==== SUPPLIED DATA
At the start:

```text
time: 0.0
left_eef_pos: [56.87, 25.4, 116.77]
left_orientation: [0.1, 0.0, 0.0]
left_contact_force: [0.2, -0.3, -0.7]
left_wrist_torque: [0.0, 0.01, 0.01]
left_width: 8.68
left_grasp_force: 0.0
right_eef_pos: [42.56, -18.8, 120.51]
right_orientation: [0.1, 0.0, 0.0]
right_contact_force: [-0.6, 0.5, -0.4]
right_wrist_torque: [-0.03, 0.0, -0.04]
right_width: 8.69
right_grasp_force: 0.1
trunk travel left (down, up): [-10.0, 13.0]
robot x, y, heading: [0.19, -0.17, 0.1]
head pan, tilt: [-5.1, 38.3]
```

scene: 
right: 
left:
========
§ **DIRECTIONS FOR THIS TASK**
Each line of the listing should be copied exactly.

§ **RIGHT ANSWER**
At the start:

```text
time: 0.0
left_eef_pos: [56.87, 25.4, 116.77]
left_orientation: [0.1, 0.0, 0.0]
left_contact_force: [0.2, -0.3, -0.7]
left_wrist_torque: [0.0, 0.01, 0.01]
left_width: 8.68
left_grasp_force: 0.0
right_eef_pos: [42.56, -18.8, 120.51]
right_orientation: [0.1, 0.0, 0.0]
right_contact_force: [-0.6, 0.5, -0.4]
right_wrist_torque: [-0.03, 0.0, -0.04]
right_width: 8.69
right_grasp_force: 0.1
trunk travel left (down, up): [-10.0, 13.0]
robot x, y, heading: [0.19, -0.17, 0.1]
head pan, tilt: [-5.1, 38.3]
```

scene: 
right: 
left:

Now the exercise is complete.